#### [Work to do]
Go through the material and write it all out exactly, minus the pictures.

#### [Information supplied]

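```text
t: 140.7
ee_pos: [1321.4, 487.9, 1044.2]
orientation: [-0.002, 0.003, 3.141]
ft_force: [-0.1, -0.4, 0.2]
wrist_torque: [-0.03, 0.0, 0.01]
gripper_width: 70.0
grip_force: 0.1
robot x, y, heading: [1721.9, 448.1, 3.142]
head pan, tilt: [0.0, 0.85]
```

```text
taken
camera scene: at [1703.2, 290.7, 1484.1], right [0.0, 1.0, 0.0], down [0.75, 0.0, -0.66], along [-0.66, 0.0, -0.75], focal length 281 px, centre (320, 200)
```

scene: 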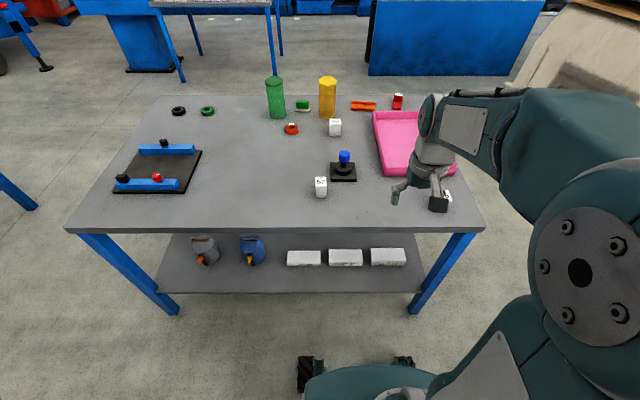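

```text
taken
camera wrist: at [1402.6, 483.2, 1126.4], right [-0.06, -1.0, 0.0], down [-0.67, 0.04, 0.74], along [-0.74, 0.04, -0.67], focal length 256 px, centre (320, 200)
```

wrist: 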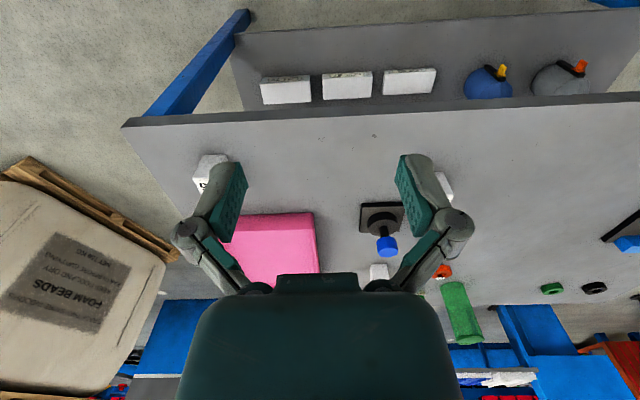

#### [Exercise answer]
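```text
t: 140.7
ee_pos: [1321.4, 487.9, 1044.2]
orientation: [-0.002, 0.003, 3.141]
ft_force: [-0.1, -0.4, 0.2]
wrist_torque: [-0.03, 0.0, 0.01]
gripper_width: 70.0
grip_force: 0.1
robot x, y, heading: [1721.9, 448.1, 3.142]
head pan, tilt: [0.0, 0.85]
```

```text
taken
camera scene: at [1703.2, 290.7, 1484.1], right [0.0, 1.0, 0.0], down [0.75, 0.0, -0.66], along [-0.66, 0.0, -0.75], focal length 281 px, centre (320, 200)
```

scene: 

```text
taken
camera wrist: at [1402.6, 483.2, 1126.4], right [-0.06, -1.0, 0.0], down [-0.67, 0.04, 0.74], along [-0.74, 0.04, -0.67], focal length 256 px, centre (320, 200)
```

wrist: 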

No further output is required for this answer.